▸ WHAT TO DO
Every line in the listing is to be echoed verbatim. Return a JSON list in which every string is one line; blank lines are skipped.

──────────

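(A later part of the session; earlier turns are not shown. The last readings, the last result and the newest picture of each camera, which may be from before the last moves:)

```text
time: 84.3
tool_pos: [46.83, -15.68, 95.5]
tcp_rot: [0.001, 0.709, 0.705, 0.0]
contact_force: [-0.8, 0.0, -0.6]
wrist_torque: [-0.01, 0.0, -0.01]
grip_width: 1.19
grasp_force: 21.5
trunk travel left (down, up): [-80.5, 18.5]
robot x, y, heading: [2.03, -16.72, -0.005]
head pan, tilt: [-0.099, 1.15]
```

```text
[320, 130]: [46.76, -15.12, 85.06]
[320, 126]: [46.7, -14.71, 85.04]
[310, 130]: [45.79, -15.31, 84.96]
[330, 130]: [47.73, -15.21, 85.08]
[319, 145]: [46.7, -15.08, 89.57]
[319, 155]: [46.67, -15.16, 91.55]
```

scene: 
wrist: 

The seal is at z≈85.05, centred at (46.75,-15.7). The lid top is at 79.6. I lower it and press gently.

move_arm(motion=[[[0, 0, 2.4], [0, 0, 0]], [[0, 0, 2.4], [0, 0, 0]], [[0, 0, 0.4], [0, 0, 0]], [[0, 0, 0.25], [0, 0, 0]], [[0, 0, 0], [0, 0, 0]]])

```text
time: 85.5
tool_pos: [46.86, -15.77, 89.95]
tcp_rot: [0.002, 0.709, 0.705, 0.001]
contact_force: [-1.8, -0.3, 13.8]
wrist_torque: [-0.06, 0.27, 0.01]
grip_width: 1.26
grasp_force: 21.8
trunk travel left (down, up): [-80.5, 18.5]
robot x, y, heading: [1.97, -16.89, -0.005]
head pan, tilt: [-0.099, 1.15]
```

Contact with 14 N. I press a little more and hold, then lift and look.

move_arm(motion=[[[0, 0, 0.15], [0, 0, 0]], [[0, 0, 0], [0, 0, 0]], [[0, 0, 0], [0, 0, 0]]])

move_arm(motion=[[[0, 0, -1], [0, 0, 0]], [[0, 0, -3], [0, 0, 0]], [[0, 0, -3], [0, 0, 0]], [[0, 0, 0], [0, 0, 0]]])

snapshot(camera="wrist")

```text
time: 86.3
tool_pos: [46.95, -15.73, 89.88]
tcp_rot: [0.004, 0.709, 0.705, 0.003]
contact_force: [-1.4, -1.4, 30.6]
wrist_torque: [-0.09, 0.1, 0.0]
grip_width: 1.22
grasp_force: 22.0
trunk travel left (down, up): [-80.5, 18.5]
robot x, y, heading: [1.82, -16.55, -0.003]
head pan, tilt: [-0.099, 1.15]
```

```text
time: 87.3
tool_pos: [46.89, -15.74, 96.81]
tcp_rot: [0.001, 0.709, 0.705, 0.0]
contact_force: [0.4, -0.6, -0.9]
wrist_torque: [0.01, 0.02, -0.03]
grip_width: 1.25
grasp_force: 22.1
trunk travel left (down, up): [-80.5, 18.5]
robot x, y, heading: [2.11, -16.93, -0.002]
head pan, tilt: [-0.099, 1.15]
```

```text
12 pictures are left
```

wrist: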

──────────

▸ TASK OUTPUT
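[
  "(A later part of the session; earlier turns are not shown. The last readings, the last result and the newest picture of each camera, which may be from before the last moves:)",
  "```text",
  "time: 84.3",
  "tool_pos: [46.83, -15.68, 95.5]",
  "tcp_rot: [0.001, 0.709, 0.705, 0.0]",
  "contact_force: [-0.8, 0.0, -0.6]",
  "wrist_torque: [-0.01, 0.0, -0.01]",
  "grip_width: 1.19",
  "grasp_force: 21.5",
  "trunk travel left (down, up): [-80.5, 18.5]",
  "robot x, y, heading: [2.03, -16.72, -0.005]",
  "head pan, tilt: [-0.099, 1.15]",
  "```",
  "```text",
  "[320, 130]: [46.76, -15.12, 85.06]",
  "[320, 126]: [46.7, -14.71, 85.04]",
  "[310, 130]: [45.79, -15.31, 84.96]",
  "[330, 130]: [47.73, -15.21, 85.08]",
  "[319, 145]: [46.7, -15.08, 89.57]",
  "[319, 155]: [46.67, -15.16, 91.55]",
  "```",
  "scene: ",
  "wrist: ",
  "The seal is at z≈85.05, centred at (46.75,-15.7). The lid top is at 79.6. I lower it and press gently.",
  "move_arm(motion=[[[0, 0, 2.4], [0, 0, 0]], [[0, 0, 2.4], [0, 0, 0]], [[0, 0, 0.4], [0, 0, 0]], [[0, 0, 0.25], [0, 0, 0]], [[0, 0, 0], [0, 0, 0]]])",
  "```text",
  "time: 85.5",
  "tool_pos: [46.86, -15.77, 89.95]",
  "tcp_rot: [0.002, 0.709, 0.705, 0.001]",
  "contact_force: [-1.8, -0.3, 13.8]",
  "wrist_torque: [-0.06, 0.27, 0.01]",
  "grip_width: 1.26",
  "grasp_force: 21.8",
  "trunk travel left (down, up): [-80.5, 18.5]",
  "robot x, y, heading: [1.97, -16.89, -0.005]",
  "head pan, tilt: [-0.099, 1.15]",
  "```",
  "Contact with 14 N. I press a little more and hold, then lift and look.",
  "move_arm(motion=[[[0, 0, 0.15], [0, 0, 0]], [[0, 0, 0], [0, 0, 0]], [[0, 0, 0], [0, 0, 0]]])",
  "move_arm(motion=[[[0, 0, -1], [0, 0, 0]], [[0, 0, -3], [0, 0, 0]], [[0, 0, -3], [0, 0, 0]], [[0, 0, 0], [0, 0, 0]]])",
  "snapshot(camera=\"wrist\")",
  "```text",
  "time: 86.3",
  "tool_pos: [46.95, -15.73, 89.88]",
  "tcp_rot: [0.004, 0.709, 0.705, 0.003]",
  "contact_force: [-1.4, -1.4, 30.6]",
  "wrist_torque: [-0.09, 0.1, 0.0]",
  "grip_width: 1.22",
  "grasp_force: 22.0",
  "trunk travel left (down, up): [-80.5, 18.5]",
  "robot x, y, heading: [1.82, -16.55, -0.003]",
  "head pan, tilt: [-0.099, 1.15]",
  "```",
  "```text",
  "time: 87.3",
  "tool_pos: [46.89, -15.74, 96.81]",
  "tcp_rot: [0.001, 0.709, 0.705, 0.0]",
  "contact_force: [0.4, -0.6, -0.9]",
  "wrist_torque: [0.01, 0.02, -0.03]",
  "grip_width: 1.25",
  "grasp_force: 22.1",
  "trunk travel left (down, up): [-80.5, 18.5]",
  "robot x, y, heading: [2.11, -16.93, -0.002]",
  "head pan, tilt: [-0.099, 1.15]",
  "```",
  "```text",
  "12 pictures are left",
  "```",
  "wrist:"
]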